A l’occasion de la journée Future of Finance, organisée par Losam Agency et en partenariat exclusif avec Deloitte le 5 novembre 2019, les directeurs financiers sont venus débattre de la transformation digitale de leur fonction. Une évolution portée certes par les opportunités que leur offrent les innovations technologiques en termes d’efficacité et d’usages mais également par les attentes des clients et desncollaborateurs qui œuvrent au quotidien au sein des équipes financières.

Les directions financières sont-elles conscientes de l’impact de leurs choix d’investissement sur le développement durable ?

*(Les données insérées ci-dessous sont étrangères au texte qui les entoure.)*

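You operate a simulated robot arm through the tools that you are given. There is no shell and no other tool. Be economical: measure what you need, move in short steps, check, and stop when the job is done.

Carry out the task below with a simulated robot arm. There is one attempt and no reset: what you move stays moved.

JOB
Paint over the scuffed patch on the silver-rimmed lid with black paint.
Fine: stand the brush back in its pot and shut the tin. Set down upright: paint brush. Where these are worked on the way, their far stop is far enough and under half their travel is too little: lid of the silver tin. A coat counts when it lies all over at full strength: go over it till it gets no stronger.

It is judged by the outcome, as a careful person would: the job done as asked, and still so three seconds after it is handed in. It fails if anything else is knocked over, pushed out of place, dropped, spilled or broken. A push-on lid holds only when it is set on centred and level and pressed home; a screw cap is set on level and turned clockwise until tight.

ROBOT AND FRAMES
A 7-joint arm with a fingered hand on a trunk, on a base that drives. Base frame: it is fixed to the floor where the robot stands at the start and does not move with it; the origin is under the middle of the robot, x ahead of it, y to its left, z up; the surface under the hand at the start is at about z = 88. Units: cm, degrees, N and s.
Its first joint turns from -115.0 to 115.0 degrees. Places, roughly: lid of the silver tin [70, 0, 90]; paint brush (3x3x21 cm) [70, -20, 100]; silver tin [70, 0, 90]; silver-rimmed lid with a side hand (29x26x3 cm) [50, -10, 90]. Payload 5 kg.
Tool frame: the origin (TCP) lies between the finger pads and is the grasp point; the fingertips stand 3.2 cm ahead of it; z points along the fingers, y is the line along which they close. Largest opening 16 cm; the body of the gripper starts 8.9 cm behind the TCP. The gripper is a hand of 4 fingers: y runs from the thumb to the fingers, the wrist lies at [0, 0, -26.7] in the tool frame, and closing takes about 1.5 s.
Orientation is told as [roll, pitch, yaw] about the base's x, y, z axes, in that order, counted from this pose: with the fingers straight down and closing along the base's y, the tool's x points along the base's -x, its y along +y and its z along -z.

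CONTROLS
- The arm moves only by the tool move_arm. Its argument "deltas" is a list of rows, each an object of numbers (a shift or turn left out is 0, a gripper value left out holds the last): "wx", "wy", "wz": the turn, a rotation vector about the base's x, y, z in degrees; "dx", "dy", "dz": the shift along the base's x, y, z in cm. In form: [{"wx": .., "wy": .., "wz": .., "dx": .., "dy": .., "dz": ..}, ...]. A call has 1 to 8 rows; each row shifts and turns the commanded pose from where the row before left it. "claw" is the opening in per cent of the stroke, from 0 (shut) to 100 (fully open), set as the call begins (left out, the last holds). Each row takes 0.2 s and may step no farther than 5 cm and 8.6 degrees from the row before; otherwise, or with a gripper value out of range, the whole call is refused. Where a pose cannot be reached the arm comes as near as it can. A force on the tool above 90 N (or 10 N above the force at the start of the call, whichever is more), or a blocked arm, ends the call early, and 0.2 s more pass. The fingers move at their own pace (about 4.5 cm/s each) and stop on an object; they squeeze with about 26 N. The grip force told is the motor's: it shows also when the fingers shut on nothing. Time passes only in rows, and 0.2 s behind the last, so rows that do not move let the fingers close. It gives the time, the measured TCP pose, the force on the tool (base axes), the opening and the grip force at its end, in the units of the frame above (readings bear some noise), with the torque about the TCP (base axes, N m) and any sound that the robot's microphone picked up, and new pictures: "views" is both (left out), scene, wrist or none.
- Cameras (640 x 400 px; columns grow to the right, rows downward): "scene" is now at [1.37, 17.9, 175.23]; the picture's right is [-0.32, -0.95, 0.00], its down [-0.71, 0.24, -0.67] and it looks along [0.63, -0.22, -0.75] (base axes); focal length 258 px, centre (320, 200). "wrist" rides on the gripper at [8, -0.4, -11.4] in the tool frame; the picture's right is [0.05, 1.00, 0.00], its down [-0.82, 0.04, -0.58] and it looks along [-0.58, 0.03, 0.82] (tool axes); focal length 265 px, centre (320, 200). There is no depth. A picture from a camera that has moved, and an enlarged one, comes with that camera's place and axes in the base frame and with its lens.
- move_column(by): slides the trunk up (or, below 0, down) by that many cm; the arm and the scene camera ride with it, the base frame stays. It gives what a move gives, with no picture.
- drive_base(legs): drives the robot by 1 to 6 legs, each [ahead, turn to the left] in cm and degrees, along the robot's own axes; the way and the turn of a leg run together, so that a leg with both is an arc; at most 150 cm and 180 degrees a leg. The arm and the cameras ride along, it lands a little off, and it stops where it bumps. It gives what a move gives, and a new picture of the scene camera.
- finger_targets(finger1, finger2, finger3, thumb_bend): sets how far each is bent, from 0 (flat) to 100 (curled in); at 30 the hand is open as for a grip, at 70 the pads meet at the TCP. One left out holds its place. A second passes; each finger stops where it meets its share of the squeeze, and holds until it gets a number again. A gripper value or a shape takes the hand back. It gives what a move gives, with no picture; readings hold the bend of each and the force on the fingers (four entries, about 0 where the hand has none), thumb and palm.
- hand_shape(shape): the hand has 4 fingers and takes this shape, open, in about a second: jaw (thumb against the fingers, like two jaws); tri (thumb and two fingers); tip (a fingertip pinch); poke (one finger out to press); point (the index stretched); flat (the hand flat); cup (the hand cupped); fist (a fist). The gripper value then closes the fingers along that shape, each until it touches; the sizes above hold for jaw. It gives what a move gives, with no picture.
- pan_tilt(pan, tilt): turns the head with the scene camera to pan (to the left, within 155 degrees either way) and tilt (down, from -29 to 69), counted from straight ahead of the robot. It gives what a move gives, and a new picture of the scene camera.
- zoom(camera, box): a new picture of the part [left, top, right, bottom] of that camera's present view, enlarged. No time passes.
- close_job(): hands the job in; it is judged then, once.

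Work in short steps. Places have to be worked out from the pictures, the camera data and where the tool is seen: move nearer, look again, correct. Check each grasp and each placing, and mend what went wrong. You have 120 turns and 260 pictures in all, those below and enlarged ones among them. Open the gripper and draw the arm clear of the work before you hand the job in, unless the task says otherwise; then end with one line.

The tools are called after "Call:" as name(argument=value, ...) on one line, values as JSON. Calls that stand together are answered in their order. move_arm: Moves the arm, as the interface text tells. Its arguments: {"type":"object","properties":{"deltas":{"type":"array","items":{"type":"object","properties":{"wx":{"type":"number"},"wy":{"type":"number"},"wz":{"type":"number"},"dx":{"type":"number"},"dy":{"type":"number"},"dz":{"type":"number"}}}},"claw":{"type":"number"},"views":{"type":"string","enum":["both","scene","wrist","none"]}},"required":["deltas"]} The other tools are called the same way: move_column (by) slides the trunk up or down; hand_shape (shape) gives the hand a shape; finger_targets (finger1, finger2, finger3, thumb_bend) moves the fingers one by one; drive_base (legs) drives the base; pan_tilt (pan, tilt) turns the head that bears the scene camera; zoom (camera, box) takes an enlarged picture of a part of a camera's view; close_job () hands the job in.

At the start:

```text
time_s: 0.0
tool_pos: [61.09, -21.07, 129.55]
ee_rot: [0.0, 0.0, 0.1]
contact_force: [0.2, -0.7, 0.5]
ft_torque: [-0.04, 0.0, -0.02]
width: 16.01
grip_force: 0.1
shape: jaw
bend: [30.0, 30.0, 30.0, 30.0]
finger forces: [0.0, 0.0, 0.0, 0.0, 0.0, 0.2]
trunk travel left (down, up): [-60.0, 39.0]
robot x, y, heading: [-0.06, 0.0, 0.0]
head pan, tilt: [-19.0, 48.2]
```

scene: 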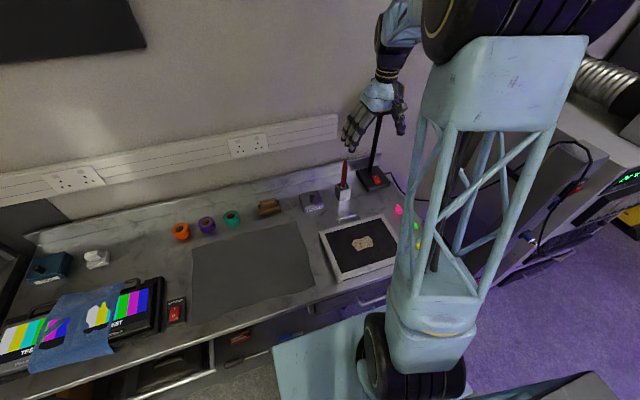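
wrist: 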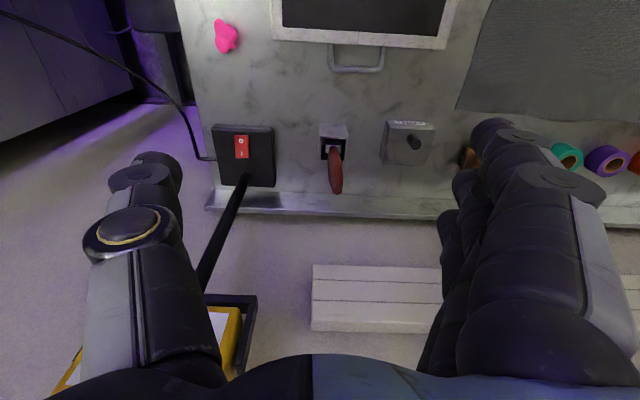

Laetitia Leonard-Reuter, CFO, ExCom member, Generali : La finance sera verte ou ne sera pas. Lorsque nous allons à la rencontre des investisseurs, notamment aux Etats-Unis, ils nous demandent tous où nous en sommes en termes d’ESG, Green, ISR. Il s’agit là d’une préoccupation majeure. Dans notre métier d’assureur, nous intervenons à un double niveau pour répondre aux attentes du marché autour du développement durable. Nous avons en premier lieu une grande responsabilité sur les investissements. Pour participer à la transition énergétique, nous œuvrons sur différents chantiers. Nous sommes capables de mesurer l’impact, par rapport aux deux degrés de réchauffement climatique, de nos investissements sur la planète. Nous mettons un filtre éthique sur tous nos investissements, dont les deux tiers sont labellisés ISR. Nous faisons également de l’activisme grâce à nos votes en assemblée générale. Par ailleurs, les assureurs ont aussi un rôle sociétal à jouer sur le developpement des produits, favorisant par exemple un meilleur accès aus soins de santé, une préparation de la retraite bien anticipée ou encore une couverture adéquate des risques des petites entreprises. A la direction financière, nous sommes capable de mesurer et d’orienter une partie de nos investissements en faveur de budgets dédiés à l’assurance de projets «verts». Par exemple, les nouveaux véhicules électriques individuels : un risque plus difficilement assurable car sans données historiques. Nous avons un rôle clé à jouer, qui nécessite parfois d’aller aussi discuter avec le législateur des aspects réglementaires.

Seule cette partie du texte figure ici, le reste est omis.